### TASKS TO CARRY OUT
- 1) Cite the text excerpt exactly. Begin with "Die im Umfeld" and finish with "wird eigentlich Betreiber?".
- 2) Keep the text excerpt going from its last sentence.

### TEXT EXCERPT
■ ■ ■ ■ ■ ■ ■
Ort der lockeren Geldbeutel?

Argumentiert wird im Gutachten auch mit der überdurchschnittlich hohen Kaufkraft in Wörthsee. Daher seien höhere Ausgaben pro Kopf für Lebensmittel anzunehmen. Das ist fraglich, da die Wörthseer wie alle Bundesbürger besonders bei Lebensmitteln durchaus preissensibel sind. Kaum jemand ist bereit, für Standardartikel des Grundbedarfs höhere Preise als bei der Konkurrenz zu zahlen. Die Fahrt zum Discounter bleibt trotz nahem Supermarkt angesagt. So gesehen ist das Projekt ganz besonders deshalb nicht sinnvoll, weil es zum bestehenden nur einen Kilometer entfernten Edeka Supermarkt nur einen weiteren mit vollkommen identischer Konzeption addiert.

Die Neubürger als Kundenbasis?

Die im Umfeld des Projekts neu entstehenden 120 Wohnungen bedeuten bei 2,25 Bewohnern pro Wohnung (das ist der Durchschnitt in Bayern) gerade einmal 270 Kunden, oder 0,54% der üblichen Einzugsbereichsgröße von 5000 Kunden. Das oft zu hörende Argument des Bevölkerungswachstums ist also irrelevant, es sei denn, der Gemeinderat plant eine rasante Vergrößerung des Orts.

Wer wird eigentlich Betreiber?

Bis heute ist es dem Vernehmen nach unklar, ob eine Supermarktkette bereits eine verbindliche Zusage für den Betrieb des neuen Markts abgegeben hat. Der Investor spricht lediglich von „Interessenten“. Also wittert hier anscheinend keiner das große Neugeschäft und die Annahmen der Gutachter scheinen weniger die Realität zu beschreiben als vom Gemeinderat erwartetes Wunschdenken zu bedienen.
■ ■ ■ ■ ■ ■ ■
### DATA BLOCK
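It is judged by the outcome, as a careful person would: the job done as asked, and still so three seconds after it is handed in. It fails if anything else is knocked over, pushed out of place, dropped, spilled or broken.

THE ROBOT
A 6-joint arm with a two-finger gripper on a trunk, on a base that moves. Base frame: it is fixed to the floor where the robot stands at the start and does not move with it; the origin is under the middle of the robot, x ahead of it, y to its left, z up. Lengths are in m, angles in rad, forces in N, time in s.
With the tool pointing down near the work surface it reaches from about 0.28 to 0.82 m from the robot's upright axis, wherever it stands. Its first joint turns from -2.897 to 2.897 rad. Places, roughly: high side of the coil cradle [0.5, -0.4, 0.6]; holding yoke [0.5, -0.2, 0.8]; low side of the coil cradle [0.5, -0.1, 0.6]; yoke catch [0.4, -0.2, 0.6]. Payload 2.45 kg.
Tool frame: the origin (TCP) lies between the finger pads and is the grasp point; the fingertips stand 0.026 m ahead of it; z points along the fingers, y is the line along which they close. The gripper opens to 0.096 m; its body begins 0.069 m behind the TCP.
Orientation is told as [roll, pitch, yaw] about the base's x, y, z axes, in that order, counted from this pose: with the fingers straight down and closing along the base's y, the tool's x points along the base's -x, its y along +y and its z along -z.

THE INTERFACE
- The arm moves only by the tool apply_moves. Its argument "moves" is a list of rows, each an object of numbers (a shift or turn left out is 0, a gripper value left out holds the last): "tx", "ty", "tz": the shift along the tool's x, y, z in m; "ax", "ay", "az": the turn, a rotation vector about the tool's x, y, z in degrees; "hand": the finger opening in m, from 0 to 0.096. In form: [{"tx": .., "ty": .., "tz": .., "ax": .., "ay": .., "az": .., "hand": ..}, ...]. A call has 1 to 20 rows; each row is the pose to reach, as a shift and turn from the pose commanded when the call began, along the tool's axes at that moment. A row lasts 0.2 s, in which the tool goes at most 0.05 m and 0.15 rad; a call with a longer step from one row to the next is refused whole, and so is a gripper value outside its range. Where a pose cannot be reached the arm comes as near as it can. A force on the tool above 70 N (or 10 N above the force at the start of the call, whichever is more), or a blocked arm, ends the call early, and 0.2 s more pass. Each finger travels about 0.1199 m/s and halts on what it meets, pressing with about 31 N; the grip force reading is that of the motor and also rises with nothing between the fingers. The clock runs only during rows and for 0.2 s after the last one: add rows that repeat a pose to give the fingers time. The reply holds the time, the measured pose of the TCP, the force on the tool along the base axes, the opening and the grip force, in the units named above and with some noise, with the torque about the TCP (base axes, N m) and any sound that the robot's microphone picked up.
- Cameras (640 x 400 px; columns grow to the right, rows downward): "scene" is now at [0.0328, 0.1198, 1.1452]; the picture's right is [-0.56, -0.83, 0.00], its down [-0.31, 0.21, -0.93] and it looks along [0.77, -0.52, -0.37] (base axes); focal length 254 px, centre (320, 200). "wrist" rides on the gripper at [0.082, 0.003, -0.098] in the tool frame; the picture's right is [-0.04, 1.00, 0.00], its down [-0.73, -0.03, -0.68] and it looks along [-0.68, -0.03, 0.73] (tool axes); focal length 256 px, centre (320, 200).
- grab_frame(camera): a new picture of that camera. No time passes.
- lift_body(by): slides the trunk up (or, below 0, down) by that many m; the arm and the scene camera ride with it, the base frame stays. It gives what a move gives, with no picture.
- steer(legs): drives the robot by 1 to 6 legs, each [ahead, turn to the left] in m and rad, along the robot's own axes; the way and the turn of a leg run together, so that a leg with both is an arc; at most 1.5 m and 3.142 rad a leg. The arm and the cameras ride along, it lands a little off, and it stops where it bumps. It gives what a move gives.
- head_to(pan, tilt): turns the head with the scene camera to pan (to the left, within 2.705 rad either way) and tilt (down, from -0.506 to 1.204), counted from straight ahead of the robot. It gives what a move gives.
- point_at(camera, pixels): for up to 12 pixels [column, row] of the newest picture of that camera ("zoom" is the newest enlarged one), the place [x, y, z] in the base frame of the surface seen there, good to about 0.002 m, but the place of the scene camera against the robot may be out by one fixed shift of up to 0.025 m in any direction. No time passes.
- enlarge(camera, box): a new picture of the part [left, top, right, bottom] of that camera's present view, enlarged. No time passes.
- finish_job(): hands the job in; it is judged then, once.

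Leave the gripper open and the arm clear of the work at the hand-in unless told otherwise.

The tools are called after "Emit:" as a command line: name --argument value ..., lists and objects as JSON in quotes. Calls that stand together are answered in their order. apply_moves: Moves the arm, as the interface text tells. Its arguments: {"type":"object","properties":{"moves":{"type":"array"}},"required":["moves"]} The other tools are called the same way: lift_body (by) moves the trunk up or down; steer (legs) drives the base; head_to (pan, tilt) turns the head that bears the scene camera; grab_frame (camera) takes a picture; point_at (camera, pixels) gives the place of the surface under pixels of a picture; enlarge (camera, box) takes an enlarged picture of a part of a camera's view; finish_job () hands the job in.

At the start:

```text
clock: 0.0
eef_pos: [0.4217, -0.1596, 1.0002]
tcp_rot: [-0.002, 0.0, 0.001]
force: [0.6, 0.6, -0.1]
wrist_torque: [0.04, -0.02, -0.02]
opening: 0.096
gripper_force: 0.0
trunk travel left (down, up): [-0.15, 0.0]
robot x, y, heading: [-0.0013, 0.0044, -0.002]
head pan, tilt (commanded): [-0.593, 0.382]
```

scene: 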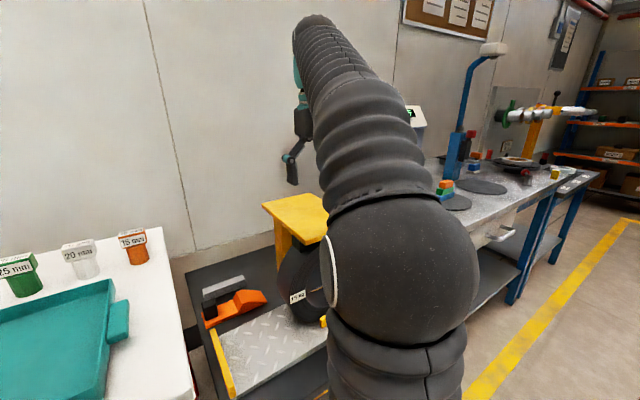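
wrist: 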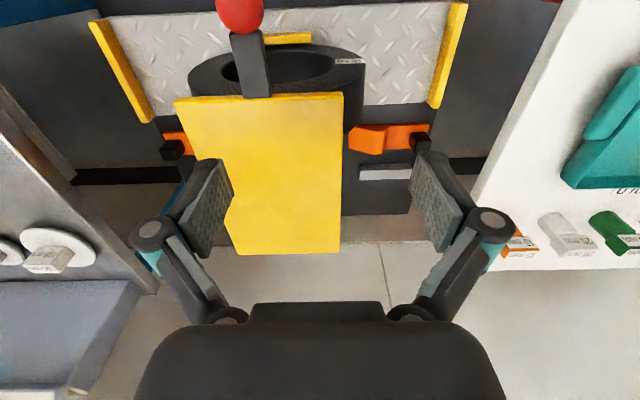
■ ■ ■ ■ ■ ■ ■
### ANSWERS FOR THIS EXERCISE
- 1)
Die im Umfeld des Projekts neu entstehenden 120 Wohnungen bedeuten bei 2,25 Bewohnern pro Wohnung (das ist der Durchschnitt in Bayern) gerade einmal 270 Kunden, oder 0,54% der üblichen Einzugsbereichsgröße von 5000 Kunden. Das oft zu hörende Argument des Bevölkerungswachstums ist also irrelevant, es sei denn, der Gemeinderat plant eine rasante Vergrößerung des Orts.

Wer wird eigentlich Betreiber?

- 2)
Sind andere Anbieter denkbar?

Einen Discounter als Betreiber will niemand und den schließt der Gemeinderat explizit aus. Wäre jedoch etwa ein Bio-Supermarkt denkbar? Ein Betreiber aus der hochwertigen Ökoszene (DennS o.ä.) wurde von dem Investor bisher dem Vernehmen nach ebenfalls nicht gefunden. Das Umsatzversprechen des Gutachters wird offenbar auch bei den Betreibern solcher Märkte nicht geglaubt.

Wird es sogar schlechter als besser?

Kann der neue Markt die örtliche Versorgung sogar verschlechtern? Ein Umsatzrückgang pro Einheit durch möglicherweise „zuviel“ an Verkaufsfläche mit identischen Artikeln könnte im Gegenteil zu manchen Erwartungen dazu führen, dass z.B. Frischwarenangebot in den beiden Märkten mangels Umschlagstempo schlechter wird und daher eventuell Märkte in größeren und weiter entfernten Standorten noch attraktiver werden.

Droht eine Bauruine?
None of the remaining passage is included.